You need only be exposed once to someone who has had a laryngectomy to understand how important it is to be able to speak. While it is certainly better than dying from laryngeal cancer, it is a terrible loss and staying alive becomes much harder. Since the larynx is responsible for keeping the lungs protected by the action of the vocal folds and the epiglottis directing food and drink past the lungs into the esophagus, and for the vocal folds being able to close so one can run, walk up stairs, and lift heavy objects, amongst other things, not being able to speak is only one of the things that has to be confronted when the larynx is compromised or removed.
Even severe laryngitis can be uncomfortable if it continues past a few days. Having to whisper or be very raspy can interfere with being heard and understood. If it lingers, only a few of us can manage easily in that situation .

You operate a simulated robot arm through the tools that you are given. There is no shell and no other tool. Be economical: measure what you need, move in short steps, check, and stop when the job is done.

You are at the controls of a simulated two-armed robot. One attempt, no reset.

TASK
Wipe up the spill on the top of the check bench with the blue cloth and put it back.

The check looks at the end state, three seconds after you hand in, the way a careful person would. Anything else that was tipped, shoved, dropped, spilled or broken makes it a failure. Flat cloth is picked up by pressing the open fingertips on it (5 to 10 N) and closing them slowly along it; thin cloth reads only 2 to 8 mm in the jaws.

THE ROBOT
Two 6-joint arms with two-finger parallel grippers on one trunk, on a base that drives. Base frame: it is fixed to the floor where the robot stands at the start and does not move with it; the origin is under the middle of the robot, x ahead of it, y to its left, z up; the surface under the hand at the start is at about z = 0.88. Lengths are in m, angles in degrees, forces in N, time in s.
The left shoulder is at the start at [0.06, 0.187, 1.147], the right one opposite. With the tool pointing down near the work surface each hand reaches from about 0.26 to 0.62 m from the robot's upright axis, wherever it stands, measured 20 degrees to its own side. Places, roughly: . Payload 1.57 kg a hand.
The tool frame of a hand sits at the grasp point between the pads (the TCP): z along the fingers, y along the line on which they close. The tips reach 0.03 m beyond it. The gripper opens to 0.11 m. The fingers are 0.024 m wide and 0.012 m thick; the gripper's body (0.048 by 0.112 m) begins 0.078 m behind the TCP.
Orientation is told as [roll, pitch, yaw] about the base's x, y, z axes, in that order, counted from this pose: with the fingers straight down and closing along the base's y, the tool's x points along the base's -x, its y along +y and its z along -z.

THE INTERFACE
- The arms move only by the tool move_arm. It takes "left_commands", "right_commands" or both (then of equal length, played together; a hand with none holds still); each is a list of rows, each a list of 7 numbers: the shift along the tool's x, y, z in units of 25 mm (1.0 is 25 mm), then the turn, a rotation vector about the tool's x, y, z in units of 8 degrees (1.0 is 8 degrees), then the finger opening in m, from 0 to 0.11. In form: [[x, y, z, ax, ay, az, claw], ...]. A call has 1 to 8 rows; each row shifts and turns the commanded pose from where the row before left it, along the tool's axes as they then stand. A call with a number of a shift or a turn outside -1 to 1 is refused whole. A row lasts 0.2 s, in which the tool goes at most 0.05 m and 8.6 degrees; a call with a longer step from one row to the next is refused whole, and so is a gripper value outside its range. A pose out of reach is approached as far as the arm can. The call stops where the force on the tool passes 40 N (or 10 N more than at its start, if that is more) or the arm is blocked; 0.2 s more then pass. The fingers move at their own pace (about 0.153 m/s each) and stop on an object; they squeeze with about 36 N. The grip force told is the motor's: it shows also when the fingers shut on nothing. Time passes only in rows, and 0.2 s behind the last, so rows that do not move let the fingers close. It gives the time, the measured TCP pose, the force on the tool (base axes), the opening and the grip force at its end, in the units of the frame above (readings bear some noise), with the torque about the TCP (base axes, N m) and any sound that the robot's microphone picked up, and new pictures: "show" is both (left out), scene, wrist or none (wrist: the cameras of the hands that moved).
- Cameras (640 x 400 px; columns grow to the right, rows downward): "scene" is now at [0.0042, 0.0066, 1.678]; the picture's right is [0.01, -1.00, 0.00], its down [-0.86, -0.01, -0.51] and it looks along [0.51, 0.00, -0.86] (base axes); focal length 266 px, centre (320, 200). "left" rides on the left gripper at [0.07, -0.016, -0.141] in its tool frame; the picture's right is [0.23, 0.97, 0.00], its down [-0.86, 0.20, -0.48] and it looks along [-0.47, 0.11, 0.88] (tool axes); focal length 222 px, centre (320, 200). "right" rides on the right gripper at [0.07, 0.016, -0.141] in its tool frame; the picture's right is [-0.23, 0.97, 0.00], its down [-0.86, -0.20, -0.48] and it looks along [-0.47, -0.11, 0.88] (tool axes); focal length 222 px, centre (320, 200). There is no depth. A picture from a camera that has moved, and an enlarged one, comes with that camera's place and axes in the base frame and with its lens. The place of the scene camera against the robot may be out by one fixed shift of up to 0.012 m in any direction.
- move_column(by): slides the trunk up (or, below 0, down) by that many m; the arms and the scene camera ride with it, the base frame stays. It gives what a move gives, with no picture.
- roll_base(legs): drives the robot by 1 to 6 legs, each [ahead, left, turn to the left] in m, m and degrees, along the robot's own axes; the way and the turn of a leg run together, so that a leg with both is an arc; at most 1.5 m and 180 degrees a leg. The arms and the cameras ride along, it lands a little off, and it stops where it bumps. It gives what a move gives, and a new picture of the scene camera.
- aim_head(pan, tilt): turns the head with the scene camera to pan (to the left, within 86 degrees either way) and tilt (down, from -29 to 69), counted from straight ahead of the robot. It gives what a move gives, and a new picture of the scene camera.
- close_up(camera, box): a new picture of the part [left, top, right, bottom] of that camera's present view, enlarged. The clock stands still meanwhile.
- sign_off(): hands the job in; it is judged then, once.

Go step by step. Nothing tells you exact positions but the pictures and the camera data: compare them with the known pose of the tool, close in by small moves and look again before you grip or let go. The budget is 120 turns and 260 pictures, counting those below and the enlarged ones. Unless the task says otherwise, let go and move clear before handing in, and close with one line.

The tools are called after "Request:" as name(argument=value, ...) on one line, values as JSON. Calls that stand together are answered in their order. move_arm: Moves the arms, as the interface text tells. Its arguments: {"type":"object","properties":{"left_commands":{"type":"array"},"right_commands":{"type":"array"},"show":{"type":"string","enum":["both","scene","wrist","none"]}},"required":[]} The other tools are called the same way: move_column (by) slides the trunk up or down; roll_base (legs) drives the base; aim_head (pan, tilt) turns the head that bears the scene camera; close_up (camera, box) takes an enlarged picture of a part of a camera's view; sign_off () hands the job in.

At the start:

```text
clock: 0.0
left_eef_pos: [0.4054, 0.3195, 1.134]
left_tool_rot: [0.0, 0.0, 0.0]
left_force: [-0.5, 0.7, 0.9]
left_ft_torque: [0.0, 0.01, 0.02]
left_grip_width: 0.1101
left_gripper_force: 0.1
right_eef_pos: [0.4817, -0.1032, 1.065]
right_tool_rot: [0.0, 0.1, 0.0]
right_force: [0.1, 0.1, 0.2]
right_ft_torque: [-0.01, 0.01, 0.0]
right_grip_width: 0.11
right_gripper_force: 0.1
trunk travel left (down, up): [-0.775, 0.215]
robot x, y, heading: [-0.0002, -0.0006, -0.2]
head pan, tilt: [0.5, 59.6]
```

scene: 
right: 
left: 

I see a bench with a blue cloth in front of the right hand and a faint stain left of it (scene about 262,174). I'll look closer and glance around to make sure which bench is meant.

Yet, truly, who gives thanks for this vital part of the body on a regular basis? On a day given to gratitude, does anyone think to be grateful for the ability to make vocal sound? And, if you sing, you may not realize that your entire career depends on two tiny pieces of gristle, not longer than your last joint on your pinky finger and much smaller than that in size. You may not understand that all your notes, for your entire life, depend upon the function of your vocal folds in response to your decision to sustain pitches in music. And, yes, it is possible to continue to have the ability to speak but lose the ability to sing. Julie Andrews is possibly the most famous example of such a person, but it can happen to anyone. Singing demands more of the vocal folds than typical conservational speech and you can discover this, sadly, when they no longer do what they once did easily, and there is no help to be had that will heal the problem completely no matter what medical expert treats it.
Those who deliberately teach singers to scream without any regard for vocal health, or who teach singers to deliberately manipulate the internal structures of the throat and larynx, are doing a terrible disservice to both body and voice, yet there are many who teach in this way. That the profession of singing teaching at large does not object to such instruction but, in fact, often embraces it wholeheartedly, is a disgrace, but this, too, is a fact.

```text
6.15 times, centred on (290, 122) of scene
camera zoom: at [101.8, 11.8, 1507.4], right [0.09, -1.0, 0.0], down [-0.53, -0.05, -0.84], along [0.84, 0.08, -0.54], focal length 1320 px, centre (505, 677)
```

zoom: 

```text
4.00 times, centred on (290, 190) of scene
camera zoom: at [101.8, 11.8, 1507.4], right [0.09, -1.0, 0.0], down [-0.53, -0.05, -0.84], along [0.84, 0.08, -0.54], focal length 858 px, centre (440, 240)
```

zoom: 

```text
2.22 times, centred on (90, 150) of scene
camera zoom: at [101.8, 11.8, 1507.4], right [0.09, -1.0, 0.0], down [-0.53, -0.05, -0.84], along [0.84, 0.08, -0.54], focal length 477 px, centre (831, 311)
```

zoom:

Those who teach singing are not required to adhere to any tenets by outside objective experts. If you tell a young or inexperienced singer to squeeze the aryepiglottic sphincter (if you can locate it in the throat) or to retract the false folds (ditto), or to curb the vocal folds (as if they were a puppy) or to tilt the cricoid cartilage (which doesn’t move volitionally at all), or to sit on the back of the tongue and the jaw to prevent the larynx from moving up when that is part of its natural function, and if you then expect the student to both understand and comply with any of these instructions, only to find that they struggle, you must ask yourself why you would continue to teach in this manner. Why?
Why not just help your throat do what throats do? The structures in the throat, all of them, need to be free to move. (Singing freely requires no such deliberate maneuvers or restrictions.) Instead, why not be grateful that you can sing whatever you want and however you want by respecting the way the body is designed to function so that both can remain in excellent shape for your entire life?
Please be grateful for your voice in all of its many expressions from your first lusty cry as a newborn until you exhale your last breath. Do not wait until it is lost or impaired in order to be thankful for what you already have. Give thanks every day, starting right now.